AT&T confirmed today that it will dump its $10 per month texting plan next week.
As of Sunday, the U.S. carrier will offer only one texting plan, a $20 per month unlimited message deal for individuals. It will retain the $30 per month family plan, which covers five mobile lines billed to the same household.
Falling by the wayside is the $10 per month plan that includes up to 1,000 messages.
Current customers are grandfathered in, and will see no change in their plans or billing, said AT&T.
"The vast majority of our messaging customers prefer unlimited plans and with text messaging growth stronger than ever, that number continues to climb among new customers," AT&T said in a statement today as explanation.
Earlier this year, AT&T culled a pair of plans -- $5 per month for 200 messages and $15 per month for 1,500 -- in favor of the $10 for 1,000 deal.

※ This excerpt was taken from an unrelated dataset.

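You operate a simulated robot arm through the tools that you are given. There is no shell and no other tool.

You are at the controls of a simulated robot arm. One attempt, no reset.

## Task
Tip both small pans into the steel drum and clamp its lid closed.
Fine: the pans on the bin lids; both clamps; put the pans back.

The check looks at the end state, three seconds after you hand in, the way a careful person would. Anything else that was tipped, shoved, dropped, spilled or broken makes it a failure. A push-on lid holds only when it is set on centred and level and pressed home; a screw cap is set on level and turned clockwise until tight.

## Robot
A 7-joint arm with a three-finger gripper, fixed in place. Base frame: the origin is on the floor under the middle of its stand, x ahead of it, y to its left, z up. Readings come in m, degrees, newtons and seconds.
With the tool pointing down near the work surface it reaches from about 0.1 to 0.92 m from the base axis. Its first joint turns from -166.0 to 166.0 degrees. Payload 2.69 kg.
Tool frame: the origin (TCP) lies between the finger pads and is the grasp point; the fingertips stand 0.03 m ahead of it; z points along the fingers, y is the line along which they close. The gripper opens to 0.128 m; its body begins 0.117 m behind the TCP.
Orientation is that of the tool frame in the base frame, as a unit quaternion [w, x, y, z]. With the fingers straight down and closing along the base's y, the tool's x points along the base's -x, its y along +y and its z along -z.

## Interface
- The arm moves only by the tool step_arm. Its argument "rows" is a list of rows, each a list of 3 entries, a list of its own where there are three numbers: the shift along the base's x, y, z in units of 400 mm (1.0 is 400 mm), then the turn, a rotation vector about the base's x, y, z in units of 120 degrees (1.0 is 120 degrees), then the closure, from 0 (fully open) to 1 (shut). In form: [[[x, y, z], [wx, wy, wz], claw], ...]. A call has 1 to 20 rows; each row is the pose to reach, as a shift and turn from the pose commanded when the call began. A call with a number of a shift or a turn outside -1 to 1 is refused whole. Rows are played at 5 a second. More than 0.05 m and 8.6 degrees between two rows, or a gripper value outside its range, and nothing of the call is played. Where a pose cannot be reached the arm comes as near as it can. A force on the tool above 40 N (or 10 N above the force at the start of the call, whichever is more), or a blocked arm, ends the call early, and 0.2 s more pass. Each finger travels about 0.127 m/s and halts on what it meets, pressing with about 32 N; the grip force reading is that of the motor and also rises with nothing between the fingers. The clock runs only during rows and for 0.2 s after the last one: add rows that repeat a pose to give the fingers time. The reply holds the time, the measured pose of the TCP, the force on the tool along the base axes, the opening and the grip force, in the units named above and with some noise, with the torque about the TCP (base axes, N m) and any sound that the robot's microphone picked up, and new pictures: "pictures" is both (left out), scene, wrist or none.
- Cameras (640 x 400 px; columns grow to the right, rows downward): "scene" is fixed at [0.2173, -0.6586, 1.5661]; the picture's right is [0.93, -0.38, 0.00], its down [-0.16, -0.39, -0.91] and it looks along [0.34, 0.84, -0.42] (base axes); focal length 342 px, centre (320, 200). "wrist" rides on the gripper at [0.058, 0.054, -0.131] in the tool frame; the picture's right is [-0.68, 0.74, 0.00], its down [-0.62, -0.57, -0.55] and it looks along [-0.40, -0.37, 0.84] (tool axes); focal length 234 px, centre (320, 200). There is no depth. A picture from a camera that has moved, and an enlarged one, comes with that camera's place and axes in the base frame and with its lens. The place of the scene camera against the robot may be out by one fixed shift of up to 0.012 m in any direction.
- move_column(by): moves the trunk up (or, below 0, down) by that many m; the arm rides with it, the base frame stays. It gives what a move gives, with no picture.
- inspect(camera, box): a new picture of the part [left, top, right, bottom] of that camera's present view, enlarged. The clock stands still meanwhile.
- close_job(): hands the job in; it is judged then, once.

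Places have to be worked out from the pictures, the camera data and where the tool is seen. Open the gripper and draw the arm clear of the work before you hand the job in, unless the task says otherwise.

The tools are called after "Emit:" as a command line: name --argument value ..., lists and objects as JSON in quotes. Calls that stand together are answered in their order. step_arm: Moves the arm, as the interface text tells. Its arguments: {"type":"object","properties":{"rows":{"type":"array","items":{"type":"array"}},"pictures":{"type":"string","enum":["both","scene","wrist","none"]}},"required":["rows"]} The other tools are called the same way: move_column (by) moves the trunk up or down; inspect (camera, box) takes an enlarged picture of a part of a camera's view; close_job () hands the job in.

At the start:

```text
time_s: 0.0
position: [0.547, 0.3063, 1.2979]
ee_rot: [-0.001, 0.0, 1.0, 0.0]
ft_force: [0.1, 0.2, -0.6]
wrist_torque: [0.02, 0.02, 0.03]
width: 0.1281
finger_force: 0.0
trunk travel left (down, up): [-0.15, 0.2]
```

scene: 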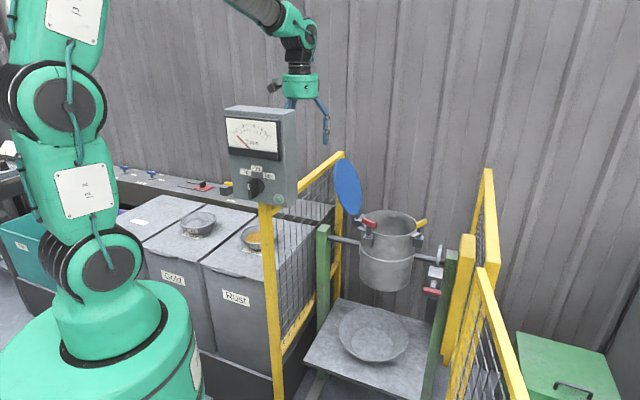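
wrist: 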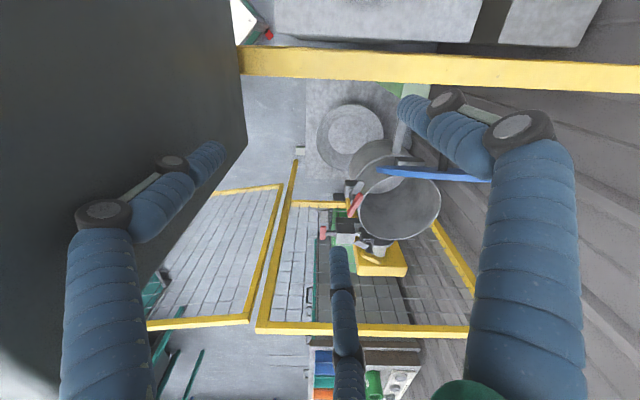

Rival Verizon, the only other U.S. carrier that sells Apple's iPhone, has several plans, ranging from $5 (250 message) and $10 (500) to $20 per month (unlimited).
Previously, both AT&T and Verizon dumped their all-you-can-consume unlimited data plans for the iPhone, the latter just last month and the former in June 2010 .
Text messaging may become less important to iPhone owners this fall, when Apple releases iOS 5. The mobile operating system upgrade will include "iMessage," a free unlimited text, photo and video service for messaging between iOS 5 devices.
Apple has not revealed a launch date for iOS 5 -- which is expected to ship shortly before or alongside the next iPhone -- but the latest speculation has circled the calendar for early October.
iOS 5 will run on the iPhone 3GS and iPhone 4, iPad and iPad 2, and the third- and fourth-generation iPod Touch.
Gregg Keizer covers Microsoft, security issues, Apple, Web browsers and general technology breaking news for Computerworld. Follow Gregg on Twitter at @gkeizer , on Google+ or subscribe to Gregg's RSS feed . His e-mail address is [email protected] .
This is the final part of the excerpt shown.